* FY pretax up 103 percent to 301 million shillings
* Turnover up 8 percent to 4 billion shillings
* Earnings per share 0.68 shillings vs 0.35
NAIROBI, March 22 (Reuters) - Kenyan tyre maker Sameer forecast strong profits this year after full-year profit more than doubled in 2012 on a combination of higher sales, lower financing and raw material costs.
Pretax profit jumped 103 percent to 301 million shillings ($3.5 million) and the company on Friday predicted even better results this year after a broadly peaceful election earlier this month.
The company also said it expected increased sales within the five-member East African Community trade bloc.

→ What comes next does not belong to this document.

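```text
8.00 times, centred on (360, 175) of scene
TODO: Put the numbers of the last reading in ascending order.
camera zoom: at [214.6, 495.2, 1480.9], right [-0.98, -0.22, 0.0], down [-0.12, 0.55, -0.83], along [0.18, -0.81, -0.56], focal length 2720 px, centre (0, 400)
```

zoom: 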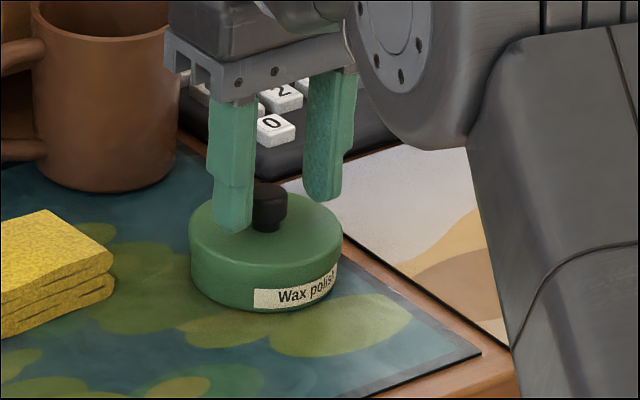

But Sameer cautioned it faced significant pressure from cheap imported tyres.
“In 2012 we continued to experience significant upward pressure on our energy costs, but this was largely offset by a 10 percent reduction in the cost of imported raw material inputs ... and a largely stable U.S. dollar/Kenya shilling exchange rate,” Sameer said in a statement.
The company’s shares rose as much as 3 percent before paring gains to trade 0.9 percent lower at 5.40 shillings by 0950 GMT, driven lower by profit taking, said Brenda Kithinji, an analyst at Standard Investment Bank.
“Its probably someone who was trying to get out at a favourable price,” said Kithinji.
Sameer said its net finance costs fell to 34 million shillings from 112 million in 2011.
Turnover rose 8 percent to 4 billion shillings, while earnings per share rose to 0.68 shillings from 0.35.
Sameer said it would pay a final dividend of 0.25 shillings a share.